Brown argued that his new evidence "eliminated any evidentiary value" of the cellphone records. He told the court that Abraham Waranowitz, the expert who placed Syed at the crime scene, was unaware of a fax cover sheet that instructed him on how to read the cellphone records.

"Outgoing calls only are reliable for location status," the cover sheet said. "Any incoming calls will NOT be considered reliable information for location."

Related: Adnan from 'Serial' Is Hoping to Get Out of Jail on a Cellphone-Related Technicality

In October 2015, Waranowitz issued an affidavit recanting his own statements at trial, saying the instructions on that cover sheet could have changed his testimony.

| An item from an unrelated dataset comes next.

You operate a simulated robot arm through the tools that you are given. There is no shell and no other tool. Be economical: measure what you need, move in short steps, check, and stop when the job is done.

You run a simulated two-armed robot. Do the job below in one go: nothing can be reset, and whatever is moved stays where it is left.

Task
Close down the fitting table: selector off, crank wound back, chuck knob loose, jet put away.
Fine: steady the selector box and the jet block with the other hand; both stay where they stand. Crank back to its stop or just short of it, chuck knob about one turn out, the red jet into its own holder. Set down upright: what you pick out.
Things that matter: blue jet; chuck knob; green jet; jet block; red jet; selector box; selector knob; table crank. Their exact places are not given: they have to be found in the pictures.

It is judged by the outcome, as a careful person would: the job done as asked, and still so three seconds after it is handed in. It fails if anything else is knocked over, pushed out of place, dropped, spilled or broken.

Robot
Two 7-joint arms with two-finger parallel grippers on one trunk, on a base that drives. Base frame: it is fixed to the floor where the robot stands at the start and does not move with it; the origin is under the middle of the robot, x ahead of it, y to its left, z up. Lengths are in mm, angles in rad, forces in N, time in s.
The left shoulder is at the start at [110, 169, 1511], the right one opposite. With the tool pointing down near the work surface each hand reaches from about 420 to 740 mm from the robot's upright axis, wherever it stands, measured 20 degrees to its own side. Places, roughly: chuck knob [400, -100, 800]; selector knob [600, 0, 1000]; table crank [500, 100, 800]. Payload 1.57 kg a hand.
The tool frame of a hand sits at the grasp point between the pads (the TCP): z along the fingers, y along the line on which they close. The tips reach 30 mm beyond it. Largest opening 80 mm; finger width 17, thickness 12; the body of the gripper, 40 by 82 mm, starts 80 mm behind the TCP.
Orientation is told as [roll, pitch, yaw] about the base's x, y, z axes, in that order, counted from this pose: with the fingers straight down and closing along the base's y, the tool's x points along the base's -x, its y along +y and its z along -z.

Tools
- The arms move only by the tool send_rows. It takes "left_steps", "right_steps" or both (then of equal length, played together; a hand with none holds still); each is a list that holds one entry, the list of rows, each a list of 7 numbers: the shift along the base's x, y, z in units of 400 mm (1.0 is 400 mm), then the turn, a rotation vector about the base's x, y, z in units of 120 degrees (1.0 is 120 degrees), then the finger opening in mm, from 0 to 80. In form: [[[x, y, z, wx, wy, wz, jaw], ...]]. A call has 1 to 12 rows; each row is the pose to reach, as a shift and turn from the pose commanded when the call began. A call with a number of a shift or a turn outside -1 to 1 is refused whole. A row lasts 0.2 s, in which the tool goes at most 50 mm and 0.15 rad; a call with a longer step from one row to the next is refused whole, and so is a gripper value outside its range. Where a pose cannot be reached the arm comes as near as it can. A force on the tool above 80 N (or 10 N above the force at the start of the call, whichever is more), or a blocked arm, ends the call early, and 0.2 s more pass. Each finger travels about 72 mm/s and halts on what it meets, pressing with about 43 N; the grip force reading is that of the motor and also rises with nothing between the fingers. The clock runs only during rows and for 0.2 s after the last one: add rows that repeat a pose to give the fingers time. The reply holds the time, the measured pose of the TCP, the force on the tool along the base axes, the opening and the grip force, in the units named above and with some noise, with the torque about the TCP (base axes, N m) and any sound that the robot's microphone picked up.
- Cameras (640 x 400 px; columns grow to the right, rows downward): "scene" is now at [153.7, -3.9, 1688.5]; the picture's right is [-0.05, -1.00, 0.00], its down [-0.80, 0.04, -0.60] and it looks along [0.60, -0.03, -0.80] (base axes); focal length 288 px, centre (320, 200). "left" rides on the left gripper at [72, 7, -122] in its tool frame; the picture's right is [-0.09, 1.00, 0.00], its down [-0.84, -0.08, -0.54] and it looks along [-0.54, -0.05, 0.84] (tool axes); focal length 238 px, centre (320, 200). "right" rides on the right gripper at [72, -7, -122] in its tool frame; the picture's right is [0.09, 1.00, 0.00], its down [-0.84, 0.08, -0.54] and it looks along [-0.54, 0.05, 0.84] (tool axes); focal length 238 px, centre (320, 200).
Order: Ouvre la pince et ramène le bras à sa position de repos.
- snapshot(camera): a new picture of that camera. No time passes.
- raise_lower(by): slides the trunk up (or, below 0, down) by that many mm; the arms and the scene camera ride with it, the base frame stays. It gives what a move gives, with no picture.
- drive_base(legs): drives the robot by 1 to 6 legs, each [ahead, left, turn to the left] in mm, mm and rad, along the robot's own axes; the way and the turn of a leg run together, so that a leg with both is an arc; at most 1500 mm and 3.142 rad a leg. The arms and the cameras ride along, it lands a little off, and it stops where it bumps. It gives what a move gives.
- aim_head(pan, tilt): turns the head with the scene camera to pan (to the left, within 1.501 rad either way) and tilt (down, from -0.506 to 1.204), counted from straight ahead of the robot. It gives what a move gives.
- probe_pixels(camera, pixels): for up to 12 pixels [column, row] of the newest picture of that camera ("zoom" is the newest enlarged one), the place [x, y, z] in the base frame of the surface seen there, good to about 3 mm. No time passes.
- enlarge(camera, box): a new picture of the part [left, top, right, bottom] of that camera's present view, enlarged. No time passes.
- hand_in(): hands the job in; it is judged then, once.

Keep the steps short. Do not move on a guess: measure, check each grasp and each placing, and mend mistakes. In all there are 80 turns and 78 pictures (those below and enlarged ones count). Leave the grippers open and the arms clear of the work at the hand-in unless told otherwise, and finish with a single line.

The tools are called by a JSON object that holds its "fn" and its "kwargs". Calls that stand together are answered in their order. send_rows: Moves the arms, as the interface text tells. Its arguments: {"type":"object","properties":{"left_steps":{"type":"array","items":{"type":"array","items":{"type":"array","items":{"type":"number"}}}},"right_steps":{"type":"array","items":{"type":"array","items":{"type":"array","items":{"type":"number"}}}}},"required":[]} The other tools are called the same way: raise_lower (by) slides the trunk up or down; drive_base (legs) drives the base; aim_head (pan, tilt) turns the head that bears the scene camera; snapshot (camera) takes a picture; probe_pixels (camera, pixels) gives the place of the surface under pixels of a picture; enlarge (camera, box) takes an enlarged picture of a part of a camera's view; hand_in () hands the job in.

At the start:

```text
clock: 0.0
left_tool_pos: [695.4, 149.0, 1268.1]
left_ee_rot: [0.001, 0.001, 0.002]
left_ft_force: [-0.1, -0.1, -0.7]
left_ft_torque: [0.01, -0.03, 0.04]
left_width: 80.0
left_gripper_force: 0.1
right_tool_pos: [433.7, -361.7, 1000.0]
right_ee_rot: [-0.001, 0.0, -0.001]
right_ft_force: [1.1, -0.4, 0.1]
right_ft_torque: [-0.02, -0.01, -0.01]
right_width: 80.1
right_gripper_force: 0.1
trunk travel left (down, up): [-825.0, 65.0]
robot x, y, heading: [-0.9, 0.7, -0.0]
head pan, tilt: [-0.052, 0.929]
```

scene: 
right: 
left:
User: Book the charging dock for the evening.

Vignarajah downplayed the importance of the cover sheet. The prosecutor called FBI special agent Chad Fitzgerald, who said that Waranowitz's analysis placing Syed at the crime scene was "impressive" especially for 1999. The FBI agent also said he had not heard the argument about the difference in accuracy between incoming and outgoing calls.

Brown produced records that placed Syed in the Woodlawn neighborhood during one call, and in Washington, DC, 27 minutes later. He estimated that the drive between those points would take about an hour. Fitzgerald responded that he wasn't sure about that, and would have to take a deeper look at the records to understand what was going on.